The regulations mark a shift from the existing system which charges consumers based on the distance from the source of gas and the number of pipelines used to a proposal involving a unified gas tariff system, with one tariff for gas transported within 300 km and another tariff for gas transported beyond 300 km from the source of the natural gas. The move has faced criticism from a section of stakeholders as one which would lead to consumers closer to sources of gas ending up subsidising those located further away.

The move, which PNGRB said is aimed at reducing the cost of gas transportation for consumers further away from sources of gas, effectively seeks to levy a weighted average tariff of 14 pipelines — clubbed as the national gas grid — to its users, even if they use only one of these pipelines. Another complication stems from the fact that four of these 14 pipelines have been handed out after a tariff-based competitive bidding process, with the result that forced changes to the tariff structure now effectively raises question marks over the sanctity of the bidding process, multiple stakeholders indicated. There is also the issue of the lack of clarity of settlement matters owing to “the complex revenue settlement” to the pipeline operators, which the regulator has left to be thrashed out by the service providers themselves.
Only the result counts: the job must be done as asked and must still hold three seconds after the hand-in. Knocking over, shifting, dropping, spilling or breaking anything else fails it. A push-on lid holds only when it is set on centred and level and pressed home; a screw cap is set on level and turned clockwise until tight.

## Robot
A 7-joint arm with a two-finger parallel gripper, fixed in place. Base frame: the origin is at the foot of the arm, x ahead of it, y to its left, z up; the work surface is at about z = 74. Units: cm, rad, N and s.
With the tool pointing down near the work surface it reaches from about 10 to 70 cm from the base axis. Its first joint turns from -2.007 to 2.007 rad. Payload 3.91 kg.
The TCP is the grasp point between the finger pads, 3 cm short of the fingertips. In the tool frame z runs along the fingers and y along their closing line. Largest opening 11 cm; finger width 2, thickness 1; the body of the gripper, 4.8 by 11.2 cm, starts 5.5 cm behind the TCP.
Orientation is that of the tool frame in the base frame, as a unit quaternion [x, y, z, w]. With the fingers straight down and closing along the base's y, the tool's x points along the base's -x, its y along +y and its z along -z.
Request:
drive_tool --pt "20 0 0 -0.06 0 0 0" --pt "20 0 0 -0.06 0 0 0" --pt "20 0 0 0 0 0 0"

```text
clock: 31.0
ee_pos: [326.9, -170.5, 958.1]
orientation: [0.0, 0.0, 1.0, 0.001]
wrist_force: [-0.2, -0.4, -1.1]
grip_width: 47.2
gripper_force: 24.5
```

Most stakeholders — as is indicative from a majority of the 100-odd stakeholders who sent in their comments to the PNGRB on the draft regulation — have expressed the view that the new tariffs would lead to higher costs of gas transportation for industries located near the sources of gas, including LNG terminals on the west coast of India. Fertiliser producers and power plants are among key users of natural gas located close to injection points of natural gas. The Fertilizer Ministry has also in comments on the draft regulations noted that an increase in the landed cost of natural gas would likely lead to an increase in the subsidy burden of the government. “… any upward revision in pipeline tariff will lead to an increase in the delivered cost of gas to the urea manufacturing units resulting in increased subsidy burden on the government,” said the Union Fertilizer Ministry in its comments on the regulations.

The Fertiliser Association of India noted in its comments that the new system would likely raise the cost of plants producing 15 million tonnes of urea per annum by over Rs 400 crore. National Fertilizers Ltd noted that under the new regime existing customers in the second zone would also cross-subsidise costumers utilising higher tariff pipelines. Since the new norms are set to be revenue-neutral for pipelines, any rise in volumes on higher tariff pipelines would have to be borne by the entire system, experts noted.
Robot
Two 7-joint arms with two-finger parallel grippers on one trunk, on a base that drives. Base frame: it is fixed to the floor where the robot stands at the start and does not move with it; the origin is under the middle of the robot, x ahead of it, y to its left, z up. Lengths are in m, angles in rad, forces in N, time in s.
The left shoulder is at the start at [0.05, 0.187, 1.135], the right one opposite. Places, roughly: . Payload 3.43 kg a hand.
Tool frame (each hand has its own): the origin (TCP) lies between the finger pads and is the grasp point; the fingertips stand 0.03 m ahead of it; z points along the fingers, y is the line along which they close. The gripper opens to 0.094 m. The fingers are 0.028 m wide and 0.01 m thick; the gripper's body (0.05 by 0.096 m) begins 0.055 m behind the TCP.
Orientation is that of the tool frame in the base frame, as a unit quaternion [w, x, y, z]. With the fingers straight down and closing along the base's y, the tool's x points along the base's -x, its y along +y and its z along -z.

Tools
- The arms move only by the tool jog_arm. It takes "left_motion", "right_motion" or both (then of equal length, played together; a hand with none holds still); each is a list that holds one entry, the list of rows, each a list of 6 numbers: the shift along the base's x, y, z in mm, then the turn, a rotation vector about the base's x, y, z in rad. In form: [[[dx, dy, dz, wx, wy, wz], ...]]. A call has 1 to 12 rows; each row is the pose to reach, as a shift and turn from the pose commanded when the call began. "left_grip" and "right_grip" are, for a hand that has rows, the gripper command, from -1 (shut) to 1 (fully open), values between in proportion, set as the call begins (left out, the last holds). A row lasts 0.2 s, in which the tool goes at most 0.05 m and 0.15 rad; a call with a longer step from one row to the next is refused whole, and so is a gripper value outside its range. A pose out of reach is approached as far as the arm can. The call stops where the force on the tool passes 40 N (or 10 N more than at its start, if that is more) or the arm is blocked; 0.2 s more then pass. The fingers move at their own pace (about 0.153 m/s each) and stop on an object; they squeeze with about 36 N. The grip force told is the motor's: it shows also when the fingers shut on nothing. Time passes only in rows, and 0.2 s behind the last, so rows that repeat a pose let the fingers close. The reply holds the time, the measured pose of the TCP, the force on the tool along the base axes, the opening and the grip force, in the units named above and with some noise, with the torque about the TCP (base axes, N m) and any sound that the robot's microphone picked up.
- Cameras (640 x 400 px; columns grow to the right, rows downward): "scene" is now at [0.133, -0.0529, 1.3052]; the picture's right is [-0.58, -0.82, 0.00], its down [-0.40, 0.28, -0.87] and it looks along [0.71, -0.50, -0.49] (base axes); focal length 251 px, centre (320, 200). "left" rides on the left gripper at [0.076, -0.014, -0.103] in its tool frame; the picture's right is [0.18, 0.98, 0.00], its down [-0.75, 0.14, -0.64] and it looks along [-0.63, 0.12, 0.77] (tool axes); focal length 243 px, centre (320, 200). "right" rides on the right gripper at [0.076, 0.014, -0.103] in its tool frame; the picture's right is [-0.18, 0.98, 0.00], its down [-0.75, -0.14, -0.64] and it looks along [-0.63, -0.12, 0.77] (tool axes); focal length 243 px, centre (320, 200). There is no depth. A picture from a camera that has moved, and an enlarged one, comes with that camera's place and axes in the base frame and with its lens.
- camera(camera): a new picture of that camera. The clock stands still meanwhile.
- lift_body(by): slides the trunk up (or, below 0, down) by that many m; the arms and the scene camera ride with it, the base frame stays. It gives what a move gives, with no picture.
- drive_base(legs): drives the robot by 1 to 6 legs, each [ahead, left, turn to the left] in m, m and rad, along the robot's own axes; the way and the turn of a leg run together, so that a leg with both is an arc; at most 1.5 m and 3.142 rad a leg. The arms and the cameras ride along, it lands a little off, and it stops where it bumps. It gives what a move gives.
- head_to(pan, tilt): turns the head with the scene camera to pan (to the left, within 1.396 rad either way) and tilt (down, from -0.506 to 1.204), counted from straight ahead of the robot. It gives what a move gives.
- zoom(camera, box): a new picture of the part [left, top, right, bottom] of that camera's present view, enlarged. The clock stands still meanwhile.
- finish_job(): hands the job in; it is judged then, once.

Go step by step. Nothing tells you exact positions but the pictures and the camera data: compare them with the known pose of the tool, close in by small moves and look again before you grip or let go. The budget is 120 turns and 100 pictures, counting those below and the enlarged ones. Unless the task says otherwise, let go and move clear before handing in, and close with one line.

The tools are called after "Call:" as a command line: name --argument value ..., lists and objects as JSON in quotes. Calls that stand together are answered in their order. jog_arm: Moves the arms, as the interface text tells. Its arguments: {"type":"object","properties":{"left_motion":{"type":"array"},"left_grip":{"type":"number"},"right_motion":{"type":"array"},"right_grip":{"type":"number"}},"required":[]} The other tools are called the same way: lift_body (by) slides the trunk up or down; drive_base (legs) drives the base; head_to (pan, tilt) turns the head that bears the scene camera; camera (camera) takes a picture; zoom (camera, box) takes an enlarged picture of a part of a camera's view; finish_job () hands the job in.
A government official said the Petroleum Ministry was currently studying the regulations and had not received any representations by industry regarding the new regulations. The official did note that there were significant legal issues that could arise due to the new regulations including the issues of the sanctity of existing contracts and the bidding process for bid out pipelines.

Industry sources noted that it was likely that the new regulations would be challenged by industry players negatively affected by the new tariff regime. Experts also said that industry players seeking legal remedies against the new tariff system may raise the issue that the post of member (legal) on the board has been vacant since March 30. The Supreme Court recently suspended the functioning of the Central Electricity Regulatory Commission until it appoints a member (legal). An emailed request for comments to PNGRB on these issues was unanswered.